Co-responding to change

If you would like to respond to any of the letters as a way of reflecting on your practice, simply pen a reply to one or more of the letters – keep it private to use for your own reflections . . . or send it to us (lacunae1@gmail.com ) and we will post it on the blog (anonymously if you would prefer)!

This link will take you back to the main blog post where you can access the three other letters.

SRHE 2016 Educational birds – Singing for freedom ‘Old Tongue’

Reflections inspired by critical interpretation of Jackie Kay’s poem, Old Tongue

The following reflective pieces were taken as ‘fieldwork’ for our SRHE 2016 paper on metaphorical inquiry.

 

cliparthttp://all-free-download.com/free-vector/download/eagle-and-nightingale-clip-art_6592.html

Catriona:

This poem highlights the way in which language is part of our identity and that sometimes learning something new actually invokes loss and even a connection with the past.

This sad tale of transition hits me in two ways. Firstly, it reminds me of the trauma of moving to France when I was a student and being completely lost in another language before eventually finding all those new words at once exhilarating and stimulating. However, unlike the narrator in the poem, I didn’t feel like I was ‘turning back’ or that ‘I would have taken them in,/swallowed them whole, knocked them back.’ For me, it was quite the opposite and I was desperate to absorb as many new words and sounds as possible with the aim of becoming French, becoming other…

The phrase ‘It made my mother’s blood boil’ made me smile (and not only because of the real ‘Scottishness’ of the phrase – she may have lost her words but not the sound). It reminded me of how upset my own (Scottish) mother was when – as I became increasingly fluent in French – I muddled up words, used the wrong prepositions as I substituted French syntax for English. There was a sense of betrayal. Yet it was this love of French, this desire to become French that was my intrinsic motivation to pursue my studies and keep going through the PhD. I have never lost this ‘new tongue’ and it has enriched my language, my ‘old tongue’ endlessly.

However, I chose my exile. For the narrator in the poem, this imposition of another language and culture is not made by choice. It makes me wonder – given that English is the lingua franca of higher education – how many others feel like that. How many of our international colleagues or students are economic migrants who arrive in our institutions, their ‘own vowels start[ing] to stretch likes bones.’?

The sense of rage, of helplessness, and finally in the last words, of defiance implies that the ‘old tongue’ lives on regardless despite being ‘lost’ and ‘buried’, the entire poem itself rejoices in the sounds and intonation of that same language. On a very personal way, it also evokes my own transition into higher education where I was struck by the inadequacies of my own language, particularly in English Studies. Like the narrator in the poem, ‘words fell of my tongue’ as I was forced to learn and become fluent in academic English. I remember returning to my hometown in a former industrial part of Scotland where I was mocked for ‘having a posh university accent’. I had abandoned my roots.

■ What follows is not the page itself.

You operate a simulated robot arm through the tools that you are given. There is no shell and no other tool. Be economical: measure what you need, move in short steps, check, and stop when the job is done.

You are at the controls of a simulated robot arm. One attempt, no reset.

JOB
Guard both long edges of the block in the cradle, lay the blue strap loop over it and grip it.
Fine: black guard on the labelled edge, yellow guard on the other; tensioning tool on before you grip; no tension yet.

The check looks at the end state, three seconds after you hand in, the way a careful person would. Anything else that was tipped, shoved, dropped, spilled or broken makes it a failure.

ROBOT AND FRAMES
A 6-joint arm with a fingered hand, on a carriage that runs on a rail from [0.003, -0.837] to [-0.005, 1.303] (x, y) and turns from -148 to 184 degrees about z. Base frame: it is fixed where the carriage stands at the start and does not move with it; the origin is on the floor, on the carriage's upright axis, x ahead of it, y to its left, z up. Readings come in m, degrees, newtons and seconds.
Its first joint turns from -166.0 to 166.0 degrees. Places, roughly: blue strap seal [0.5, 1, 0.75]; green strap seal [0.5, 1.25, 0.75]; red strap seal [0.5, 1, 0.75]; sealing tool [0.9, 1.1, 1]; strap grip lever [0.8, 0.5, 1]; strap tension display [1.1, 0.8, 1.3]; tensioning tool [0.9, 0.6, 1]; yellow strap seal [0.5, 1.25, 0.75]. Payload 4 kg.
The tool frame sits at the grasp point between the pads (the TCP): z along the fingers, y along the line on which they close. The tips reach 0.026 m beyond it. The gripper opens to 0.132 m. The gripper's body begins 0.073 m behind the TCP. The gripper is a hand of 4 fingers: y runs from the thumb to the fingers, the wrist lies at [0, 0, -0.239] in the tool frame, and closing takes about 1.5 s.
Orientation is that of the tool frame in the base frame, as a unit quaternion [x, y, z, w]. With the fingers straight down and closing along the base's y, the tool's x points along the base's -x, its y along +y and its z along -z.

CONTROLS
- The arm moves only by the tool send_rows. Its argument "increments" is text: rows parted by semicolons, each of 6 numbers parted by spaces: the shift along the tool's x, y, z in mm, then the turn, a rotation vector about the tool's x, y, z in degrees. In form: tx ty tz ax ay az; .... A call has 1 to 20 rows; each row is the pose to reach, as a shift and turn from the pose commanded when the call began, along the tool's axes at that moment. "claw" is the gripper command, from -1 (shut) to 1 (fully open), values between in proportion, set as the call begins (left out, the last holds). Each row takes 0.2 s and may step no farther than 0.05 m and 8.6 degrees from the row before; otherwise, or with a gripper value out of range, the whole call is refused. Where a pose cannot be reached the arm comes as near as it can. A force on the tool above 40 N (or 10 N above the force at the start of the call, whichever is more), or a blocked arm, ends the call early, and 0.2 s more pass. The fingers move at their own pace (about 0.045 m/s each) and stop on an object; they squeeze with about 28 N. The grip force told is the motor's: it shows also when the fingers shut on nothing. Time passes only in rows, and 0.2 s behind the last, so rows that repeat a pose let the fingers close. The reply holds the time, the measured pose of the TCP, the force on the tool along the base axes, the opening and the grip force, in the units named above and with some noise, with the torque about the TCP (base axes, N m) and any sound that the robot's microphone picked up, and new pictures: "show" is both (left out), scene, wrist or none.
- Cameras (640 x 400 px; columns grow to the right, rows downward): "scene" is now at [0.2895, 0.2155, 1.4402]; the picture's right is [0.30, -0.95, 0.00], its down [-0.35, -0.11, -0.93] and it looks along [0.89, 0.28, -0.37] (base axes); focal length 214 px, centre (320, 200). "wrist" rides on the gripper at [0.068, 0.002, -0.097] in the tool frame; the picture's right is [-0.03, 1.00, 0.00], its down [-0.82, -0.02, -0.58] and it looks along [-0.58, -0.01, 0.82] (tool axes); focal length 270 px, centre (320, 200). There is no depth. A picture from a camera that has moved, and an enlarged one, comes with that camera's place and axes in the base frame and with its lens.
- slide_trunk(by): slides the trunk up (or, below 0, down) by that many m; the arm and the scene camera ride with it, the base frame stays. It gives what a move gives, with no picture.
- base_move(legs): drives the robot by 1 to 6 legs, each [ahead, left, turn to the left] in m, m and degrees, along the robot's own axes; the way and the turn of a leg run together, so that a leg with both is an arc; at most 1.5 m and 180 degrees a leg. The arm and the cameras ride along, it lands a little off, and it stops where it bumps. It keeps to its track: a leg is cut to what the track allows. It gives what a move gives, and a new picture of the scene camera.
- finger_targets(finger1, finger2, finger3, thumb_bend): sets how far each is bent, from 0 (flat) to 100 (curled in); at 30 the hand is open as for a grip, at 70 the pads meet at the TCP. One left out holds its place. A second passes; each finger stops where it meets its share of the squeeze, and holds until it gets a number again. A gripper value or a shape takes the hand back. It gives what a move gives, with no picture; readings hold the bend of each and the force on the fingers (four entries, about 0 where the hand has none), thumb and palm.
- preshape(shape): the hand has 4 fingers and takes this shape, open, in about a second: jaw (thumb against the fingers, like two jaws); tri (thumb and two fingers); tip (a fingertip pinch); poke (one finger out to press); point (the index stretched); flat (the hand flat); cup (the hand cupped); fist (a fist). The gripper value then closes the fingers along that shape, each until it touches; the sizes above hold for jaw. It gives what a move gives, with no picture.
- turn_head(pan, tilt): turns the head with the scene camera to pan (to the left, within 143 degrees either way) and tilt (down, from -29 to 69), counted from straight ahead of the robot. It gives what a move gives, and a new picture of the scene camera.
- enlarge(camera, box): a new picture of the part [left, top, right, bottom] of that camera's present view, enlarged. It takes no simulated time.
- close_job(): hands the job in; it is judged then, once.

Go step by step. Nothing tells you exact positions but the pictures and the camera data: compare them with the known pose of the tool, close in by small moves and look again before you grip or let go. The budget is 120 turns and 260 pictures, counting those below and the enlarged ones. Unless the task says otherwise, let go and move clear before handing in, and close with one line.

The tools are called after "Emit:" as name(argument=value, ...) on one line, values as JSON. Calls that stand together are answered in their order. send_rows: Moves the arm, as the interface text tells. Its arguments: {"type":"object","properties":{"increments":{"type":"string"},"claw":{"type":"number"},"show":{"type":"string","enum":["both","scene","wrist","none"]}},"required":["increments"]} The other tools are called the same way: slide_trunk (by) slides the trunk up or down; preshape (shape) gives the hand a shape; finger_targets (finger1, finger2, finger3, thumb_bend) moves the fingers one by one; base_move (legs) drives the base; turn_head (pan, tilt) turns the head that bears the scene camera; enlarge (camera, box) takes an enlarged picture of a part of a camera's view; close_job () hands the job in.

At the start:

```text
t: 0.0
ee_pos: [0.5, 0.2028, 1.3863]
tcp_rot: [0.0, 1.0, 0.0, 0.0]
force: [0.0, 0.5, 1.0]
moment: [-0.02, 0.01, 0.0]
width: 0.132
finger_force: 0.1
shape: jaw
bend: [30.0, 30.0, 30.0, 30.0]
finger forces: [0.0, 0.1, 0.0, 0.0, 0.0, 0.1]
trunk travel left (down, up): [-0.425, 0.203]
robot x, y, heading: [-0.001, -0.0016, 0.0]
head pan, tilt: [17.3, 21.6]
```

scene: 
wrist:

This imposition of English, of academic English in particular, in order to succeed in the world of academia and its paralysing and empowering effect on both staff and students is the thread that comes through both of these critical reflections of the poem. In one of our workshops, which we ran in Singapore, one of the participants was herself a Scottish academic who had lived there for a number of years and she chose to read the poem aloud to the group. She wept. The act of speaking those Scottish words aloud that had been ‘buried’ inside her triggered an emotional response. But also, as her tongue wrapped its way round those long forgotten words, she still knew them. As a learner and as a teacher, her ‘old tongue’ continued to speak to her. Another layer of identity to be unravelled…

Jennie:

The most striking aspects of Kay’s ‘Old Tongue’ relate to ideas of agency. Loss is a consequence of compulsion, a driving out, compelled by unidentified (or unidentifiable) external forces. Linguistic dislocation is an unconscious reaction to relocation. The result of this is similarly unseen, the gradual processes of loss not initially perceived, cannot be stopped until it is too late. Words fall, lost – although not lost. They still leave echoes, and can be recalled and listed in memoriam. It is this memory of what was before which perhaps creates the emotional experience of loss more than the actual changes in linguistic register. This knowledge of the ‘wrong sound’ – can only come from a remembrance of the ‘right sound’ – which was homely, and in which identity and sense of self and the expression of that self were aligned. This dislocation of self – can only be realised within the person who knows the before and after. It is imperceptible from outside. The new words which ‘march in’ are not ghastly if they have always been your words – ‘scones said like scones’./ Pokey hats into ice cream cones’. The poetic richness of language becomes functional, imaginatively sparse, anchored firmly to a prosaic explanation.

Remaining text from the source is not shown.